The FIP guarantees that the collection $\mathcal{C}$ generates a proper filter on $X$. Explicitly, define
\begin{align*}
\mathcal{F} := \{A \subset X : A \supset C_1 \cap \cdots \cap C_m \text{ for some finite } C_1, \ldots, C_m \in \mathcal{C}\}.
\end{align*}
We verify $\mathcal{F}$ is a filter: it is closed under finite intersections and supersets by construction, $X \in \mathcal{F}$, and $\varnothing \notin \mathcal{F}$ precisely because $\mathcal{C}$ has the FIP.
By Zorn's Lemma (applied to the poset of filters on $X$ containing $\mathcal{F}$, ordered by inclusion), there exists an ultrafilter $\mathcal{U}$ on $X$ with $\mathcal{F} \subset \mathcal{U}$.
We show $\mathcal{U}$ does not converge to any $x \in X$. Let $x \in X$. Since $\{V_i\}_{i \in I}$ covers $X$, there exists $i_0 \in I$ with $x \in V_{i_0}$. The complement $X \setminus V_{i_0}$ belongs to $\mathcal{C} \subset \mathcal{F} \subset \mathcal{U}$. By the ultrafilter dichotomy, $V_{i_0} \notin \mathcal{U}$ (since $X \setminus V_{i_0} \in \mathcal{U}$). But $V_{i_0}$ is an open neighbourhood of $x$, so the neighbourhood filter of $x$ is not contained in $\mathcal{U}$. Therefore $\mathcal{U}$ does not converge to $x$.
[guided]
We prove the contrapositive: if $(X, \tau)$ is not compact, then some ultrafilter on $X$ fails to converge.
**Step 1: Extract a family with the FIP.** Since $X$ is not compact, fix an open cover $\{V_i\}_{i \in I}$ with no finite subcover. The complementary family $\mathcal{C} = \{X \setminus V_i\}_{i \in I}$ has the FIP: any finite subcollection $\{X \setminus V_j\}_{j \in J}$ satisfies $\bigcap_{j \in J}(X \setminus V_j) = X \setminus \bigcup_{j \in J} V_j \neq \varnothing$ because $\{V_j\}_{j \in J}$ does not cover $X$ (it is a finite subcollection of a cover with no finite subcover).

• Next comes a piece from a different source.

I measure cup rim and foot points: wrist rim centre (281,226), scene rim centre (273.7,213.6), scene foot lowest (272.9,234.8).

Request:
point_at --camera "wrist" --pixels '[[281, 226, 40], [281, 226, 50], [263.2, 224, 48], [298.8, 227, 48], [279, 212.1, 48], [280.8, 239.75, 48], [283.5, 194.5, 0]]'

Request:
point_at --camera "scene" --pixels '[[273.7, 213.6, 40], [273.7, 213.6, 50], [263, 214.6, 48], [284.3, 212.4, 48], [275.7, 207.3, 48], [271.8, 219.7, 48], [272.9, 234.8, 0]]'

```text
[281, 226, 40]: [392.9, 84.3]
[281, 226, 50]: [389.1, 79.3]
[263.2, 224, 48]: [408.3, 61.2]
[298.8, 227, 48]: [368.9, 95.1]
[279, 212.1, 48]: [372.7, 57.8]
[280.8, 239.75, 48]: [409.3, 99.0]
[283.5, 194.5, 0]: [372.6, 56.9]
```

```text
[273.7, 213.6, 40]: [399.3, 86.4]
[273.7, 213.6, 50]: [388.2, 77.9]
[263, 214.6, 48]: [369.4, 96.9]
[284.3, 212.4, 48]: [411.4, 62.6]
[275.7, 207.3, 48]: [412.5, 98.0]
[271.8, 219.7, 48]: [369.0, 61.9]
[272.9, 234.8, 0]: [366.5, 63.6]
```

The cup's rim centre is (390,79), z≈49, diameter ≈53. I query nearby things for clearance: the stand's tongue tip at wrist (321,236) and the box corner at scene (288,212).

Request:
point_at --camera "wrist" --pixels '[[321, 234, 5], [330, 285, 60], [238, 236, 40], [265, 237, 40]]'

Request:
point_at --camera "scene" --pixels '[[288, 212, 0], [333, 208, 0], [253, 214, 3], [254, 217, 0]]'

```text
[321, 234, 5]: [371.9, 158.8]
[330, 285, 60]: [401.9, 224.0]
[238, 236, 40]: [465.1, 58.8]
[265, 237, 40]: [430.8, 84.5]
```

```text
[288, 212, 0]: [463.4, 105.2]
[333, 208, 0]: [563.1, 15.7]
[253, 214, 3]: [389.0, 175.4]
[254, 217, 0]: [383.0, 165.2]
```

**Step 2: Build a filter and extend to an ultrafilter.** A family with the FIP generates a proper filter: define $\mathcal{F}$ to be the collection of all supersets of finite intersections from $\mathcal{C}$. The FIP ensures $\varnothing \notin \mathcal{F}$, so $\mathcal{F}$ is a proper filter. By Zorn's Lemma, extend $\mathcal{F}$ to an ultrafilter $\mathcal{U} \supset \mathcal{F}$. (The poset of proper filters containing $\mathcal{F}$, ordered by inclusion, is non-empty and every chain has an upper bound — its union — which is again a proper filter. Zorn's Lemma provides a maximal element, which is an ultrafilter.)
**Step 3: Show $\mathcal{U}$ does not converge.** For any $x \in X$, since $\{V_i\}_{i \in I}$ covers $X$, there exists $i_0$ with $x \in V_{i_0}$. The complement $X \setminus V_{i_0} \in \mathcal{C} \subset \mathcal{U}$, so the ultrafilter dichotomy forces $V_{i_0} \notin \mathcal{U}$. But $V_{i_0}$ is an open neighbourhood of $x$ not in $\mathcal{U}$, so $\mathcal{U}$ does not converge to $x$. Since $x$ was arbitrary, $\mathcal{U}$ converges to no point of $X$.
This argument is the filter-theoretic formulation of the classical proof via the finite intersection property. The converse direction consumes both the ultrafilter dichotomy (to convert non-convergence into membership of complements) and Zorn's Lemma (to extend the FIP family to an ultrafilter). Neither ingredient can be dropped: the passage from FIP to ultrafilter requires the Axiom of Choice.